Too Much Of A Good Thing — By John Reed

Too Much Of A Good Thing
I’m beginning to think no one eats at home anymore. Last week saw the opening of our latest eatery and coffee bar, Mocha on Main. The owners have done a great job of transforming the old Western Auto building into an inviting bistro.
In addition to an ever-growing plethora of national fast-food chains, we have Manna, Aunt Mary’s, Ruby’s, Ray’s, Papa’s, Dick’s…all we need is a Tom’s and a Harry’s. Many ethnic options are available: Mexican, Chinese, Southern, even Italian, sort of, with two – and soon to be three – pizza joints here. Anyone remember the wonderful and sadly short-lived authentic Italian place we had?

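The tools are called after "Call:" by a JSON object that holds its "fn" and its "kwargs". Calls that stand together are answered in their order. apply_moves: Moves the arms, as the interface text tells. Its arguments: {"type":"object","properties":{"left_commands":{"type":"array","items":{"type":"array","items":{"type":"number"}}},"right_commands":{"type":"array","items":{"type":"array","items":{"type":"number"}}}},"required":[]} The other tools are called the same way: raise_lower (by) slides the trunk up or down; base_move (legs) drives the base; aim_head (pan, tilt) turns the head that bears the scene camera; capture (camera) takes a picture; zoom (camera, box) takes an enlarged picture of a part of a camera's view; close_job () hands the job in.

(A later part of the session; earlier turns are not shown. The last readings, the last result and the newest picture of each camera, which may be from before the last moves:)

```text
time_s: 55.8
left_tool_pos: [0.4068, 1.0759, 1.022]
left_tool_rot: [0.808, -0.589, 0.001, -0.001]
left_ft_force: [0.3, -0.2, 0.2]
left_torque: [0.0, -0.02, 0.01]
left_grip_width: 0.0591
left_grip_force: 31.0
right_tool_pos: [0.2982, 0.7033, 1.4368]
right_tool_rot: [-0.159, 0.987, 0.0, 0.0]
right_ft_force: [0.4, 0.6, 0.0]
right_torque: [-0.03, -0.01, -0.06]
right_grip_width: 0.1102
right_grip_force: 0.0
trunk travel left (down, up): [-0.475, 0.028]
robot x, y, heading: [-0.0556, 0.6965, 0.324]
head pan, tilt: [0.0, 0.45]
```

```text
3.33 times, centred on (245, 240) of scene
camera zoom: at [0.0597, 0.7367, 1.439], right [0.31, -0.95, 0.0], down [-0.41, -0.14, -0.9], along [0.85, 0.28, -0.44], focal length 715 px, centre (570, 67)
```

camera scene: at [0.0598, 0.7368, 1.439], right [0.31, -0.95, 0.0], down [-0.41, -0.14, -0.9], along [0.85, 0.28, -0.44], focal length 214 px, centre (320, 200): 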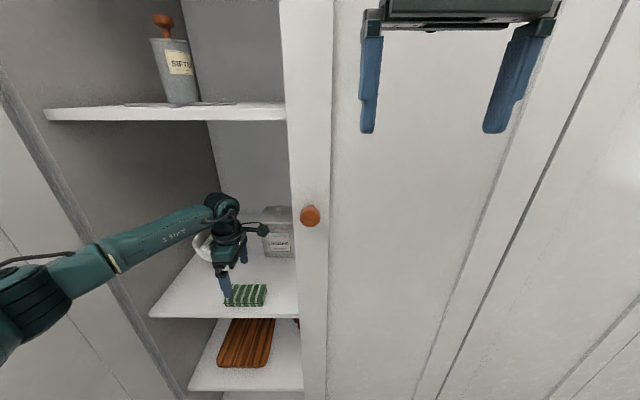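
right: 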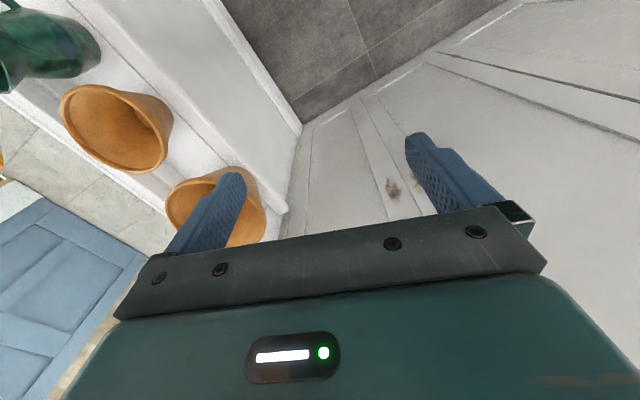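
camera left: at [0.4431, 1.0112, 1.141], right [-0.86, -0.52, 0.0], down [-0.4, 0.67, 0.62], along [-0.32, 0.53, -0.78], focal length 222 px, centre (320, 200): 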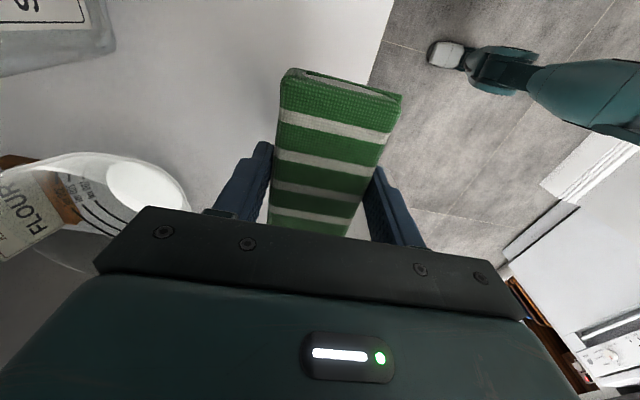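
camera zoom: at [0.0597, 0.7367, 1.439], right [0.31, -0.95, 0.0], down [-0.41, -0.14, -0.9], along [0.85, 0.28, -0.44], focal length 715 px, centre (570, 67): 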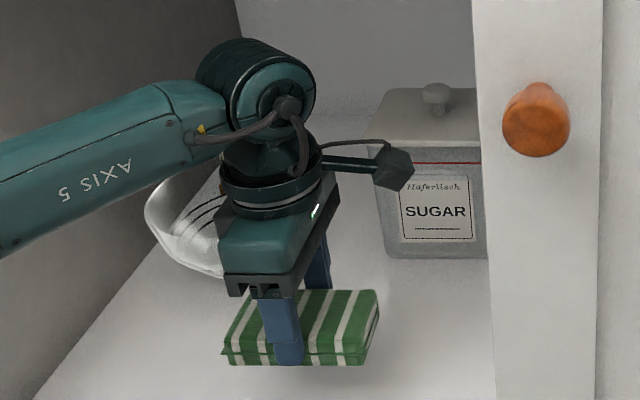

One look at my waistline will show anyone that I frequent all of these places. I’ll bet I’m not the only one on first name terms with most of the owners. Unfortunately, the vast majority of the offerings are processed, high sodium, high calorie food.
I have personal favorites at each stop. Hardly any of them are good for me. Sure, it’s possible to get healthy choices, even salads at most of these places. But I’m guessing very few people do. Chef Roman Coley Davis is planning a farm to table diner in Lumber City, but that dream is still a long way off.
Meanwhile home cooking has become the rare treat that eating out used to be. Coleridge’s classic line “water water everywhere and not a drop to drink” could be paraphrased here: “food food everywhere and nothing to eat.”